Witnesses reported that planes dropped turpentine bombs on the burning city.

Greenwood had been a uniquely prosperous Black community, with “a nationally renowned entrepreneurial center – a city within a city where places like the Dreamland Theatre, the Stradford Hotel, grocery stores and doctor’s offices flourished,” Nichols said. “At the same time, churches provided the foundation of faith needed to thrive in a segregated society.”

All of it was decimated.

“Personal belongings and household goods had been removed from many homes and piled in the streets,” the Tulsa Daily World said on June 2, 1921. “On the steps of the few houses that remained sat feeble and gray Negro men and women and occasionally a small child. The look in their eyes was one of dejection and supplication. Judging from their attitude, it was not of material consequence to them whether they lived or died. Harmless themselves, they apparently could not conceive the brutality and fiendishness of men who would deliberately set fire to the homes of their friends and neighbors and just as deliberately shoot them down in their tracks.”

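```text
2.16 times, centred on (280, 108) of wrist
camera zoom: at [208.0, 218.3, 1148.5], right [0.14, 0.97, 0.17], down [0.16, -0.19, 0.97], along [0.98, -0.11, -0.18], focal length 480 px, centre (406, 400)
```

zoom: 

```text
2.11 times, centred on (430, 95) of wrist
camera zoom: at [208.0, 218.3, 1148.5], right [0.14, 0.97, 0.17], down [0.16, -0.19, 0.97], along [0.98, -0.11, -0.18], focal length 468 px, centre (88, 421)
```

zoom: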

The massacre was covered up.

Former Oklahoma state representative Don Ross said he had never heard about it until he was about 15 and one of his teachers, a survivor, described it in class.

“More annoyed than bored, I leaped from my chair and spoke: ‘Greenwood was never burned. Ain’t no 300 people dead. We’re too old for fairy tales’,” Ross wrote in the state’s 2001 report on the massacre. His teacher set him straight.

Tulsa finally apologized for its role in the massacre in 2021.

Two of the last known survivors, Viola Ford Fletcher and Lessie Benningfield Randle, sued for reparations. The Oklahoma Supreme Court dismissed their case last year.

The announcement of the reparations plan restored hope that the city has a commitment to move past the horror.

“June 1, 2025 was the culmination of that commitment,” Williams said. “Tulsa has finally committed to moving beyond apology to justice.”